Par lettre recommandée AR du 3 janvier 2011, M. Z mettait M. Di Y en demeure de faire droit à ses demandes puis saisissait l'administrateur du quartier des affaires maritimes de Sète qui constatait, aux termes d'un procès-verbal dressé le 9 février 2011, la non-conciliation des parties.
M. Z saisissait alors le tribunal d'instance de Sète qui, par jugement rendu le 19 octobre 2011, le déboutait de l'intégralité de ses demandes.
Par déclaration reçue au greffe de la cour d'appel le 27/10/2011,
M. Z interjetait appel de cette décision.
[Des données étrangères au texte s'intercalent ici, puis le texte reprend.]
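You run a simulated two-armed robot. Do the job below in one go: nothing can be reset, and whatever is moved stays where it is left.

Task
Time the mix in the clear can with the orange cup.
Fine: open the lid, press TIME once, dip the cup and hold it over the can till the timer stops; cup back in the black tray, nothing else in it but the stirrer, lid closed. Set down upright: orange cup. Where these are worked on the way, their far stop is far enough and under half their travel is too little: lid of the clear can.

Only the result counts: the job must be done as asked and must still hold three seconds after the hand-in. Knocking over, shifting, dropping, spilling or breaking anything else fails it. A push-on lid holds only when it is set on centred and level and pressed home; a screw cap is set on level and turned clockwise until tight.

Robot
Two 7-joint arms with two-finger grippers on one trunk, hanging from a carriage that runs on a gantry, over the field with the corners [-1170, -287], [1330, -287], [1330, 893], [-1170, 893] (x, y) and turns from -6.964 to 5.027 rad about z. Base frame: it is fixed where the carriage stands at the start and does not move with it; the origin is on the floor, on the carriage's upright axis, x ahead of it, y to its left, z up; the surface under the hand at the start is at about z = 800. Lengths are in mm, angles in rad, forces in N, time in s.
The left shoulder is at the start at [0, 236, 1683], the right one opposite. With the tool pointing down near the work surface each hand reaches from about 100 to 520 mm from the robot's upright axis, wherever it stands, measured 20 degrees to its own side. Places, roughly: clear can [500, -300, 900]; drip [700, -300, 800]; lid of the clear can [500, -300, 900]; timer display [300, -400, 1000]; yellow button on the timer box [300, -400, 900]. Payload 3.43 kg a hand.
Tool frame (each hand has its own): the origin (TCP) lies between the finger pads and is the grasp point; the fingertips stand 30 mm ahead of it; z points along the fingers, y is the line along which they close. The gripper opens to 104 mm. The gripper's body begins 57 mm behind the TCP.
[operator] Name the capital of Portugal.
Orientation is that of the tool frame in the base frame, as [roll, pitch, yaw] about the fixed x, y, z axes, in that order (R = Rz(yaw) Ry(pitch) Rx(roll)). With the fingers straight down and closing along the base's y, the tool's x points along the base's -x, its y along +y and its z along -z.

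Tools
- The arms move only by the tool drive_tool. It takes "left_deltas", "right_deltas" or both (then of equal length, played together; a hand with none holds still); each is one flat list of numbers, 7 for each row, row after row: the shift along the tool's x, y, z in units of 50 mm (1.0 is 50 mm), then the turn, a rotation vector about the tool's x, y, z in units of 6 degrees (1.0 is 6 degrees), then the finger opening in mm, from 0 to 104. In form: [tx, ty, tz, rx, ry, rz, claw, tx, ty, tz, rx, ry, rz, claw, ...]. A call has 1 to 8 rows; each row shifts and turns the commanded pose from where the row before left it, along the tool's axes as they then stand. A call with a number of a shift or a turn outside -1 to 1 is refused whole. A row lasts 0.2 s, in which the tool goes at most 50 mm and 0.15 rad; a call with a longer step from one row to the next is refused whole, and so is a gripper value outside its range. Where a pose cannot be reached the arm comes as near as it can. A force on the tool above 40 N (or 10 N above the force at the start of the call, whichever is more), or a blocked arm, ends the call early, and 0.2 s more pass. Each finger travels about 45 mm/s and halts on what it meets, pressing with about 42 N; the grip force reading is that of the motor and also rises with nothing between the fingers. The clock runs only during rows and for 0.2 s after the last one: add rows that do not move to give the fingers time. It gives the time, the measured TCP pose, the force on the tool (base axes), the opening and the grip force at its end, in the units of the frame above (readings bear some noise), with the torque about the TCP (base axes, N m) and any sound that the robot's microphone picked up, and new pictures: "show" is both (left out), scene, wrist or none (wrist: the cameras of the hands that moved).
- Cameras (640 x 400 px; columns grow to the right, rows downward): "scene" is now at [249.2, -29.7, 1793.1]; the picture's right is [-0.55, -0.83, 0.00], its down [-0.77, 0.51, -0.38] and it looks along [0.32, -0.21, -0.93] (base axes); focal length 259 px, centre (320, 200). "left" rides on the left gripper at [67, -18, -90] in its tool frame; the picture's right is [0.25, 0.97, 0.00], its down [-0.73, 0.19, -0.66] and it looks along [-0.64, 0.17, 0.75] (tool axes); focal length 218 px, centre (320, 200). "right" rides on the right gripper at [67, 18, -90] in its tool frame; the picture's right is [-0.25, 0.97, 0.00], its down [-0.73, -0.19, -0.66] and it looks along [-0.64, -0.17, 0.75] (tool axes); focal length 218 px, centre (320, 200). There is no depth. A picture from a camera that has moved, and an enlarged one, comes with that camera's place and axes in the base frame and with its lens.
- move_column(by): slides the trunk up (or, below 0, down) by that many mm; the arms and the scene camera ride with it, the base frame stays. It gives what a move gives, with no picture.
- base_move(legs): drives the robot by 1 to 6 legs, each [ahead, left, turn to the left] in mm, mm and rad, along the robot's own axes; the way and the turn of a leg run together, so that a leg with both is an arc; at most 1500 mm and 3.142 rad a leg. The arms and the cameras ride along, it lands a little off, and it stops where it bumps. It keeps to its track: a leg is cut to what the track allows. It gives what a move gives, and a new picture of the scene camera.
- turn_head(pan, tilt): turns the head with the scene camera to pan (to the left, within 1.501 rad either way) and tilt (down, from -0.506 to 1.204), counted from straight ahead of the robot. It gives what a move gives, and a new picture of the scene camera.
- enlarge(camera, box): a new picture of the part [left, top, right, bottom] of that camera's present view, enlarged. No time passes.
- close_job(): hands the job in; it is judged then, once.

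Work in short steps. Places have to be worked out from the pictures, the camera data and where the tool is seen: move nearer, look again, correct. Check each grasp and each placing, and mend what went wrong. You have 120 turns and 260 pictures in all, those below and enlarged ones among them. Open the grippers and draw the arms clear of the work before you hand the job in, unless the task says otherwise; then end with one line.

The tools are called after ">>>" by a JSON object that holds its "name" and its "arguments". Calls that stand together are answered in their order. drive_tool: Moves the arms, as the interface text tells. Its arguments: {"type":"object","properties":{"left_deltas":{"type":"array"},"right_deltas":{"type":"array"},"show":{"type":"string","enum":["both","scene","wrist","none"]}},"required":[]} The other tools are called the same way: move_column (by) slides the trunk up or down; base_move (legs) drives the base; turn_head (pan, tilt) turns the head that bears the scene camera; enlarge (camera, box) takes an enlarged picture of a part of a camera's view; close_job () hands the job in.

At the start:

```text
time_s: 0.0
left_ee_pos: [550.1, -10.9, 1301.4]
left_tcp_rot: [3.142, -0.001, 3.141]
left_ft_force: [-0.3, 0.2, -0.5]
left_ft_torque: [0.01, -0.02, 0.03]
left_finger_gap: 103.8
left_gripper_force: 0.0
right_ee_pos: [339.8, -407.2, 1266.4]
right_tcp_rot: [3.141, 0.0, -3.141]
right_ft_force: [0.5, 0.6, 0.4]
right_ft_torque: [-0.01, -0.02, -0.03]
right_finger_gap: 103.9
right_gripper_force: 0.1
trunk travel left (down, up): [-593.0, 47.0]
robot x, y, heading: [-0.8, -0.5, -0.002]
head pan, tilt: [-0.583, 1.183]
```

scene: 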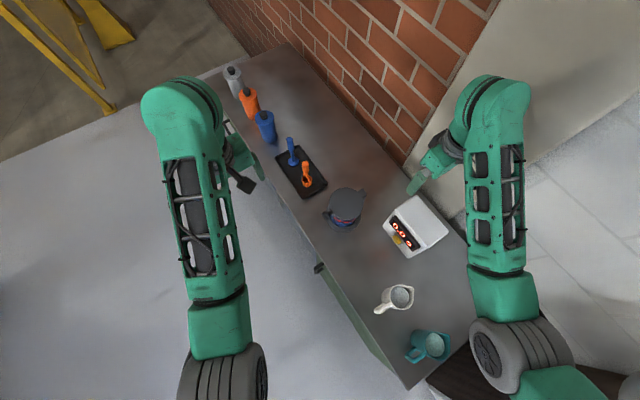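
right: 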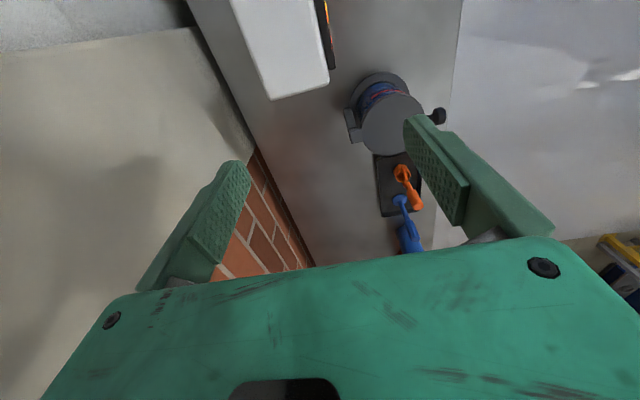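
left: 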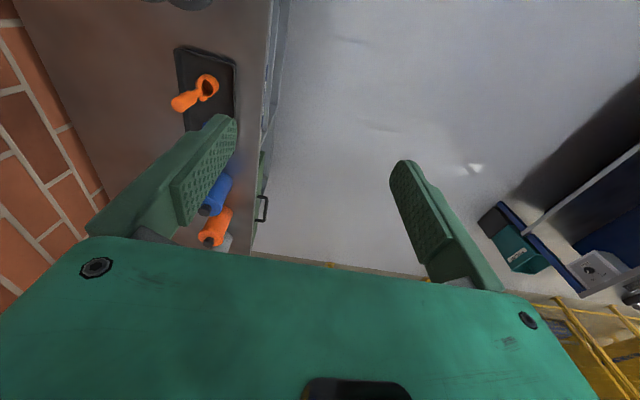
M. Z conclut à l'infirmation du jugement déféré et demande à la cour, statuant à nouveau de condamner M. Di Y à
· Lui délivrer les bulletins de salaires et documents salariaux pour les années 2006, 2007,2008,2009,2010,
· Déclarer à l'Enim la totalité des services pour les périodes travaillées et lui enjoindre, sous astreinte de 100 euros par jour de retard, de payer les cotisations correspondantes savoir
- 2007 début d'activité le 1er mars et non le 3 avril,
- 2008 début d'activité le 1er mars et non le 28 mars,
- 2009 début d'activité le 1er mars et non le 23 avril,
· Lui payer la somme de 9646,20 euros d'indemnité forfaitaire pour travail dissimulé sur la base de six mois de SMIC maritime,
· Lui payer les salaires sur la base du SMIC maritime pour la période du 1er mars 2008 au 26 juillet 2008, soit 7 896 eurossous déduction d'un l'acompte de 3 442 euros, outre l'indemnité compensatrice de congés payés de 789 euros pour 2008 et le règlement de l'indemnité de congés payés sur la base de trois jours par mois de service pour les années 2005 à 2010,
· Sauf pour M. Di Y de communiquer, en application des dispositions de l'article 33 du code du travail maritime, tout justificatif du calcul de la rémunération à la part à savoir outre l'ensemble de sa comptabilité pour les années 2007-2008-2009-2010, d'avoir à produire toutes les factures de frais allégué et l'ensemble des justificatifs de recettes (T2m) et quotas du navire, subventions reçues, indemnités compensatrices de carburant ou autres indemnités ou recettes liées aux campagnes de pêche 2007 à 2010 inclus, avec la totalité de ses relevés bancaires sur les comptes bancaires en France et à l'étranger, le condamner à lui payer à titre de 'complément de part' les sommes suivantes
· 2008 28'207 euros
· 2009 8 871 euros
· 2010 8 696 euros,
· Vu les ruptures abusives du contrat de travail, condamner M. Di Y à lui payer
· 3158,40 euros de préavis
· 30'000 euros pour licenciement sans cause réelle et sérieuse
· 1600 euros de dommages-intérêts pour non respect de la procédure,
· Lui payer 2000 euros dont Me ... pourra poursuivre personnellement le
recouvrement en application des dispositions de l'article 37 de la loi du 10 juillet 1991.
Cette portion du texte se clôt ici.